Over the coming week Australian Prime Minister Kevin Rudd will attend the Copenhagen climate change conference and be hailed as one of the world leaders on climate-change action. The PM attends the meeting with Australia being one of a handful of developed countries to have met their Kyoto Treaty obligations. Australia’s Kyoto commitment was to limit the nation’s carbon dioxide emissions to 108% of 1990 levels.

The Carbongate “trick”

The trick is how Australia, with a rapidly growing economy over the past two decades, has been able to achieve this. Emissions from energy and transport have increased by 23% over 1990 levels. Australians might wonder how with our rapidly growing population and economy over the past two decades, as a nation we seemed to  be in a position to claim that we only increased our total emissions by 9%. Well, we haven’t. Our emissions have increased by 30% but thanks to the “carbongate” swindle we can claim it’s only 9%.

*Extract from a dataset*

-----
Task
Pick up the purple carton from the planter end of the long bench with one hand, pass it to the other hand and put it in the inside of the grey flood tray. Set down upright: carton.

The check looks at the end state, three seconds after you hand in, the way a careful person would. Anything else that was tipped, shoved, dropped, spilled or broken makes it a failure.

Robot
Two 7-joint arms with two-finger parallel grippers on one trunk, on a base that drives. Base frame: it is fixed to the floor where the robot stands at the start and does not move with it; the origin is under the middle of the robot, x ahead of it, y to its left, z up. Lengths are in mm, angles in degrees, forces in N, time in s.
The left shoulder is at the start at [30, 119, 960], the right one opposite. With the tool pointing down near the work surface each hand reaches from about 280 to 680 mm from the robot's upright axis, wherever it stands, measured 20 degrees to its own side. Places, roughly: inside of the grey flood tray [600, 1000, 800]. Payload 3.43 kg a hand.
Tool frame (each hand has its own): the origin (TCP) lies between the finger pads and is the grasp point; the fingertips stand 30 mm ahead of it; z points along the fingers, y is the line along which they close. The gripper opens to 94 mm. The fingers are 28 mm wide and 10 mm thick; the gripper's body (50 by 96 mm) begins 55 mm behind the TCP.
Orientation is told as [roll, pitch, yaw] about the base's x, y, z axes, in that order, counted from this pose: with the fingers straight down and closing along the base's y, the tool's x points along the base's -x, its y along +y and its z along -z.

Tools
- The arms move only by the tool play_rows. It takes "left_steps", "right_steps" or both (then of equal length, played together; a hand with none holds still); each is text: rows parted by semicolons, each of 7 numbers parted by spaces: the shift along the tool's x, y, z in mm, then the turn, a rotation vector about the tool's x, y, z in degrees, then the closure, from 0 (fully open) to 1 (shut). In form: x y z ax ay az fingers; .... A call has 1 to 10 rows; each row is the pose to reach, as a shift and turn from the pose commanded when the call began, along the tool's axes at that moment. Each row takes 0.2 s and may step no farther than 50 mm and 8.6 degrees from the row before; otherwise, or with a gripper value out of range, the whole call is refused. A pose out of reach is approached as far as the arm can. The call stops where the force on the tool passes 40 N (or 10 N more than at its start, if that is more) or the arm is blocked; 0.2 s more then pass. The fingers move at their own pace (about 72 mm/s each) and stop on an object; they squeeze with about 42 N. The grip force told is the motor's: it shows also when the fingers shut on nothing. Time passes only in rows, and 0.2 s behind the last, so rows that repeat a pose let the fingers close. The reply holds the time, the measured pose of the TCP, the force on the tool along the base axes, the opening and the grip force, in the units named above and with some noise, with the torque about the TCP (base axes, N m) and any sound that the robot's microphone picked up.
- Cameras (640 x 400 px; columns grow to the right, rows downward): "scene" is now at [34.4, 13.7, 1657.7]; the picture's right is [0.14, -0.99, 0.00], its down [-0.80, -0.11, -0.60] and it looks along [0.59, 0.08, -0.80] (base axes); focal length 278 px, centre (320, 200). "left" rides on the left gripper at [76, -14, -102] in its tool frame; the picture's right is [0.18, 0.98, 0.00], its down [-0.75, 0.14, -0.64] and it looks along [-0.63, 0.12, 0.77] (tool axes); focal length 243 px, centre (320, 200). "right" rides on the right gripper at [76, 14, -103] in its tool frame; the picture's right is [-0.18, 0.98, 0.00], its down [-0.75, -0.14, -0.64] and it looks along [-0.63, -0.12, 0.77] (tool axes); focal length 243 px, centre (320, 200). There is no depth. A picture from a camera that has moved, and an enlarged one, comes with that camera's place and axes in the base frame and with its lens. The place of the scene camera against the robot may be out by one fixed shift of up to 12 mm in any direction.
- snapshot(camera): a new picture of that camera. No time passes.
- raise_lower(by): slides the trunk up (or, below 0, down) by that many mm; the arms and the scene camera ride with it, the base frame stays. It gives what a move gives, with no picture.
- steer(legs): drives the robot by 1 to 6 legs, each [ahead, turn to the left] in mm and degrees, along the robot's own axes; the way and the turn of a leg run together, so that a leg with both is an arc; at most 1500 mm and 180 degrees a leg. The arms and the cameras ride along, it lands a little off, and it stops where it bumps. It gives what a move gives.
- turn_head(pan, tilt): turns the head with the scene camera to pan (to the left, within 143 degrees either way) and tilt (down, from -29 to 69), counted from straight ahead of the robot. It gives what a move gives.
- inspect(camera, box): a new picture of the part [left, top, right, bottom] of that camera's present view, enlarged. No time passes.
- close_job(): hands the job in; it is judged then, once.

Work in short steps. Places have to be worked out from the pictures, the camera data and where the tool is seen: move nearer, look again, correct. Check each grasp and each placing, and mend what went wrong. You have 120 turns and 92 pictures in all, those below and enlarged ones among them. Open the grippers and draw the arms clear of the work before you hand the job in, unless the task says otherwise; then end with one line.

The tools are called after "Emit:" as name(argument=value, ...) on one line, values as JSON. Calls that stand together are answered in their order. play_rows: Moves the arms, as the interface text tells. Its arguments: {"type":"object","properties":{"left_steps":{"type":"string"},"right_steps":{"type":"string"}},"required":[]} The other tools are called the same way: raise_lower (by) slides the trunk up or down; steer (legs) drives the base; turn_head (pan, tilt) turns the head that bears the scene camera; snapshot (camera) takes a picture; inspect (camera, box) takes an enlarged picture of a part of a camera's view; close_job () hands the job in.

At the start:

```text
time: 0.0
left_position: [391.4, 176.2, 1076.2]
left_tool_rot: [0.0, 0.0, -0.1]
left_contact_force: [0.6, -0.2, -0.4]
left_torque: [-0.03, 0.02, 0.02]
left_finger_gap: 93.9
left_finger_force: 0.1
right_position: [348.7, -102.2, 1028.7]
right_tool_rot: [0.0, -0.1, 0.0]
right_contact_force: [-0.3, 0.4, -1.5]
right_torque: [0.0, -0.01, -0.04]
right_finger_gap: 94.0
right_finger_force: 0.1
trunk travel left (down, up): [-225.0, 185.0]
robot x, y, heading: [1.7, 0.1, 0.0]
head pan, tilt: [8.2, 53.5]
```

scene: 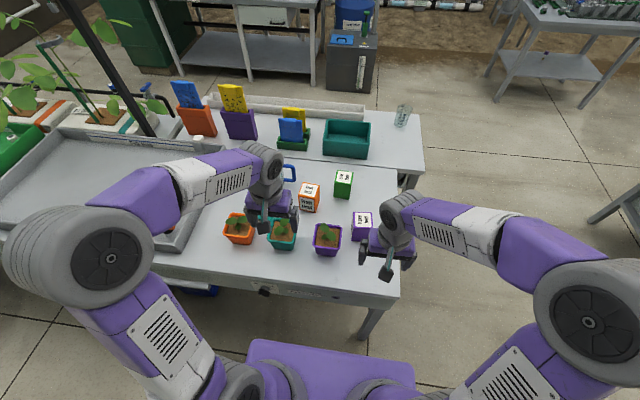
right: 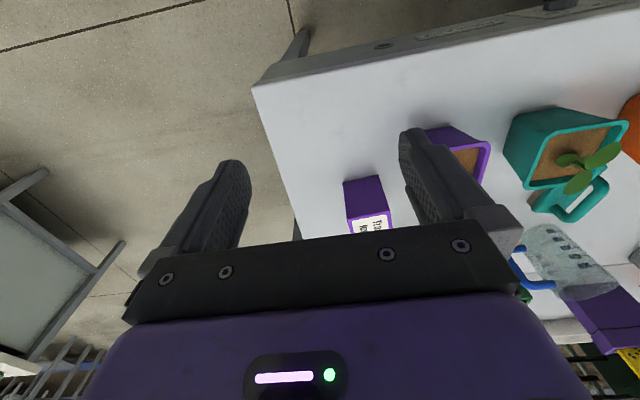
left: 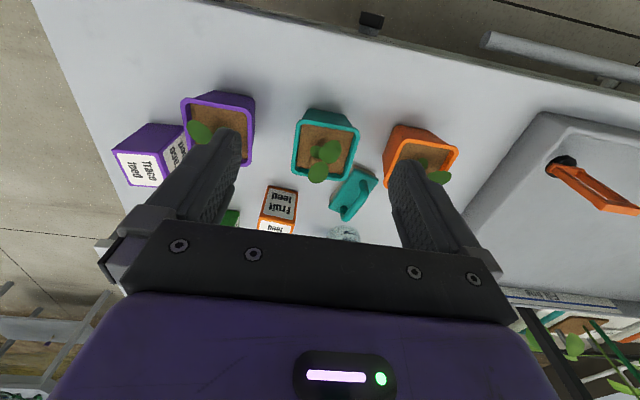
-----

Here is the trick and it is not Rudd’s trick, it was actually the Liberal/National coalition Howard government’s master stoke. At the Kyoto negotiations in November 1997, Senator Robert Hill was able to negotiate into the agreement what controversially became known at the “Australian clause”.  Clive Hamilton documents the trickery of the coalition’s bargaining that brought about the inclusion of the Australia clause in his book Scorcher. Indeed he devotes a whole chapter to it — chapter six,  Drama at Kyoto. From page 72:

As emissions from land-clearing had decline sharply since 1990, their inclusion in the base year would give us a cushion of “free” emissions reductions. our fossil-fuel emissions would be able to increase to at least 120 percent of 1990 levels by 2010 while still coming in under overall target of 105 to 110% . The Australia clause represented a loophole in the Kyoto Protocol that a couple of Bulldozers with a chain between them could drive through.

The brilliant “win” for the federal government at Kyoto was  only the first part of the trick. To make it work the Howard government then had to stop private property owners land-clearing. Not only did they have to stop them but  as private property it had to be done at no cost to the Commonwealth. This in the face of the Constitution, which states that if the Commonwealth takes a private citizen’s property for its benefit it must compensate the citizen on “just terms”.

The Howard government then set about having the Carr and Beattie State Labor governments introduce vegetation management laws that effectively locked up 109 million hectares of privately owned land into the world’s largest privately owned carbon sink. The trick is with the native vegetation laws being passed by state governments under the Constitution, the state governments have no obligation to pay private landholders compensation. Brilliant, they’d created the world’s largest carbon sink — at no cost to the Commonwealth.

With the trick  now in place, Australia’s greenhouse gas emissions are reduced by 22% when you add back in the 83.7 millions tonnes of CO2 that was not emitted from land that may have been cleared at no cost to the Commonwealth. This and this alone has allowed Australia to meet its Kyoto Protocol Treaty obligations and in doing so has saved the Commonwealth tens of billions of dollars in compliance penalties by the UN Framework Convention on Climate Change.

Australian family farmers have never been compensated  for this Kyoto “free kick” that the nation and in particular the energy and transport industries have received.

That is how the Liberal-National coalition government effectively  “stole” what has amounted to 83.7 million tonnes of carbon credits from private individual landholders and is the sole reason that today’s Labor Prime Minister can be heralded as a true warrior of climate change with Australia having met its Kyoto obligation — cost free.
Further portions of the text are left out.